Last night's edition began at an antiques fair in Newark, with the cricket-loving blue team trying to spend £500 more wisely than the pop-singing red team. Surely their hobbies were utterly irrelevant to the task at hand, you might think, but you'd have reckoned without Dickinson.

He insisted that the blues must awkwardly bowl and bat for the cameras, then forced the reds to sing Dedicated Follower of Fashion in a version so dodecaphonic and arrhythmic that Ray Davies must now be feeling that his entire life has been lived in vain.

Once the ritual humiliation of the contestants was over, they went in search of bargains, with the reds deciding to purchase a "snuff box" (isn't "coffin" the correct name for one of those?), and to splash out on impulse on an ancient wooden mallet that was explicitly designed for bashing small animals senseless.

"It's called a priest," said an expert, which seemed appropriate, because according to the News of the World, the ecclesiastical profession is notorious for excessively beating the meat, and for splashing out on impulse too.

Throughout the show, Dickinson kept reminding viewers that they could phone in and guess at the eventual outcome, while a small caption reading "calls cost 60p a minute" revealed the only bargain that the BBC (a public service broadcaster, in case you've forgotten) was interested in.

Meanwhile, the experts were earning their meagre stipend by displaying their knowledge to the teams, and I quote verbatim one discussion about a wooden Victorian book rest: "I know it's walnut."

"How do you know that?" "By the wood." Pausing only to utter his two catchphrases (no show is complete without "cheap as chips" and "what a bobby-dazzler"), Dickinson then decamped to an auction house in Grantham, where (as usual) neither team managed to recoup the money they'd just paid out for their chosen items. And I was left wondering what the auctioneer would have done if one of the teams had asked him to sell an antique gavel, because as soon as he'd tried to demonstrate how it worked, the bidding would have been over.

David Dickinson, it's well known, has a prison record, and although he's technically a reformed man, I regret to report that his work is still criminal. The programme's production values are themselves cheap as chips, and the contestants so illinformed that (to paraphrase dear old Oscar) they know the value of nothing, and don't even know the price of anything, either. At least the Antiques Roadshow features box-hatted old biddies from Harrogate who seem to understand the difference between objets d'art and bric-a-brac, although I'm still waiting for the day when that show finally has some straighttalking on it.

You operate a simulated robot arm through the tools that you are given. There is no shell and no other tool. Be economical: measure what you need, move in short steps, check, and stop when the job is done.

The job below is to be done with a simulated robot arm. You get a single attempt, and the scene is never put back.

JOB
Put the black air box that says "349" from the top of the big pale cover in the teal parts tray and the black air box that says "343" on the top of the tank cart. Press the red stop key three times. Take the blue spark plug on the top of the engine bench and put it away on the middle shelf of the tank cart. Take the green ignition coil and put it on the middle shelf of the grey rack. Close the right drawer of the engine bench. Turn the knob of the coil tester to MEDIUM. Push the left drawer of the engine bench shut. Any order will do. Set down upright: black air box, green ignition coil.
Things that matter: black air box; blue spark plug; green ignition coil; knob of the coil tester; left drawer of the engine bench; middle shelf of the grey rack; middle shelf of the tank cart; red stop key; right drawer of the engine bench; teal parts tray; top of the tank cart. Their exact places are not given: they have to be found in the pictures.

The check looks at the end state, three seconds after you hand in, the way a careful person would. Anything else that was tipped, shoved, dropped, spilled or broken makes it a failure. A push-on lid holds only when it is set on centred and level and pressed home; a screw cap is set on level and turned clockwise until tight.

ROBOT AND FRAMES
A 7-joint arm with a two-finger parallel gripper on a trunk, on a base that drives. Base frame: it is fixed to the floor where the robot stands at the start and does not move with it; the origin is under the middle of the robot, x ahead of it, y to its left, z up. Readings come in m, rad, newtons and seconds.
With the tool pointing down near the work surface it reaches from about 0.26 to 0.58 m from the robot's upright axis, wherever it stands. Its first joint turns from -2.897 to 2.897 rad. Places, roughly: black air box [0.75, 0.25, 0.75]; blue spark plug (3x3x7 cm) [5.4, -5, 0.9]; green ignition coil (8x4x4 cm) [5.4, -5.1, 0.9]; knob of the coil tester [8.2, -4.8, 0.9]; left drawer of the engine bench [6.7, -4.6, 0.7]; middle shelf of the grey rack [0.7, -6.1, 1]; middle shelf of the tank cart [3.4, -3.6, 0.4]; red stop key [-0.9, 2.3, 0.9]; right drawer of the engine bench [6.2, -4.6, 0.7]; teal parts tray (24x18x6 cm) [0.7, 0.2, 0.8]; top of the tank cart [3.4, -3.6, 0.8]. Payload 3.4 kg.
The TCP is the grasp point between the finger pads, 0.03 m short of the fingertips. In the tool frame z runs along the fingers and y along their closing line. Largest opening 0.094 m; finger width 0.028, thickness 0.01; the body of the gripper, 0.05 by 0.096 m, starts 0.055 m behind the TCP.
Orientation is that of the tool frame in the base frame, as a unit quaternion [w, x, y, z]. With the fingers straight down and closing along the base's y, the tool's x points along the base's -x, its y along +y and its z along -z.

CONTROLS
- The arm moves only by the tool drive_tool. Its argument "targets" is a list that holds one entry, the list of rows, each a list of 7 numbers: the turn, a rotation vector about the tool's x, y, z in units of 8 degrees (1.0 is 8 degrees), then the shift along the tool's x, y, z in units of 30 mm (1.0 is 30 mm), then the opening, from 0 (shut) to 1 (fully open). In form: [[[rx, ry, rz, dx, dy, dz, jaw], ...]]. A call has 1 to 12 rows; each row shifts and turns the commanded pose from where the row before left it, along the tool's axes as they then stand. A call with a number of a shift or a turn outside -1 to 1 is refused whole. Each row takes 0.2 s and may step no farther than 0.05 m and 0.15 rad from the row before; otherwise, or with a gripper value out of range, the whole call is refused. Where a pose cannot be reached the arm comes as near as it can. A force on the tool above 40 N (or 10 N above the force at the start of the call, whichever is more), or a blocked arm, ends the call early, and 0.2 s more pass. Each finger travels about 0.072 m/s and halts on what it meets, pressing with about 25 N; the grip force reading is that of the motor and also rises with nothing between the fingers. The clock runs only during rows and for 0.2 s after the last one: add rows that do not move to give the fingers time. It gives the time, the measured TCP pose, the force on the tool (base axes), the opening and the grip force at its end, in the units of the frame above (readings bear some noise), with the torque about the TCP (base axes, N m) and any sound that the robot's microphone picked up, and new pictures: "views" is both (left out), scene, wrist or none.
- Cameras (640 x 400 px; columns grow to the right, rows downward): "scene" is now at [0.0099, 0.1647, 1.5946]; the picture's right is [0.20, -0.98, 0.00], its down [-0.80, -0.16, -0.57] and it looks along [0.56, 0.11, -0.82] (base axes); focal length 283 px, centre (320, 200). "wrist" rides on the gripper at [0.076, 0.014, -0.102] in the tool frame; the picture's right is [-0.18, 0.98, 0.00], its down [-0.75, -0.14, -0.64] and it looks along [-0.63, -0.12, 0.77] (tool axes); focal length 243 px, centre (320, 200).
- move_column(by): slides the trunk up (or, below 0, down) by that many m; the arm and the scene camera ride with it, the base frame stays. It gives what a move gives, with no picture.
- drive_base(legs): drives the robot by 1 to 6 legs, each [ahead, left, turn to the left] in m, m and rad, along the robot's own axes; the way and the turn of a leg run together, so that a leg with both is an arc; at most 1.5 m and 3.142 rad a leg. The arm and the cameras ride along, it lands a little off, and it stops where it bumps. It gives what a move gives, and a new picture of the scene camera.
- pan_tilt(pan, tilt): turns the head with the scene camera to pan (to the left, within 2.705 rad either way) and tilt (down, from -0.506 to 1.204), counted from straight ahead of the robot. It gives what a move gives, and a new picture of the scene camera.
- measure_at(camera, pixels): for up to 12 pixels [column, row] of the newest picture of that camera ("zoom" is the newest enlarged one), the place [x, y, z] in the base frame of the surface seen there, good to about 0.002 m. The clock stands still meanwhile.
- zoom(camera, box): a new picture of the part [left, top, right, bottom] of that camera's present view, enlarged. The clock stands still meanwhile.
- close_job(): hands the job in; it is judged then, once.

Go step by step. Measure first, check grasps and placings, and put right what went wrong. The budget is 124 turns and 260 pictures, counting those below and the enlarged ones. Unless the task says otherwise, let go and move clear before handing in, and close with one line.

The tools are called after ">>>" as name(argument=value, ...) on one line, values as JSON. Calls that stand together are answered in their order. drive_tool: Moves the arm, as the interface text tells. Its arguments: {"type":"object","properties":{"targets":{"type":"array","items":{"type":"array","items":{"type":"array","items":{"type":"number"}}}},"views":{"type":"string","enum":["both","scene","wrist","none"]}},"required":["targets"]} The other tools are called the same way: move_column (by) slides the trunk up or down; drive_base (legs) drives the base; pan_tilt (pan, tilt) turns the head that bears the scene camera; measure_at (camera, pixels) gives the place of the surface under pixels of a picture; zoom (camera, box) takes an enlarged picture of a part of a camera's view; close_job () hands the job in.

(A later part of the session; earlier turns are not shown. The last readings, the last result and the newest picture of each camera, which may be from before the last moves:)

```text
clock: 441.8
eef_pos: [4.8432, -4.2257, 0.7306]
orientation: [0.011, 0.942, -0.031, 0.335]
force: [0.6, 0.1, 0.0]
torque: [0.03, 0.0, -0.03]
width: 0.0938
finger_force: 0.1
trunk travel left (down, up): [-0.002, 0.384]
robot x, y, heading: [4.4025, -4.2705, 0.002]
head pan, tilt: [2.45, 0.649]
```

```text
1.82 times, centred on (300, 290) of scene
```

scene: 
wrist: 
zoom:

How I'd cheer if someone took a vase in for valuation, then turned and said to Mr Aspel: "Bollocks, Michael, I don't want to keep it for sentimental reasons, my husband's worm food and I want the dosh. If it's worth more than a pony, I'll take it straight down to Sotheby's and flog it. Anyway, I only brought it along here so the neighbours would see it, and know that I'm flush, and turn green with envy."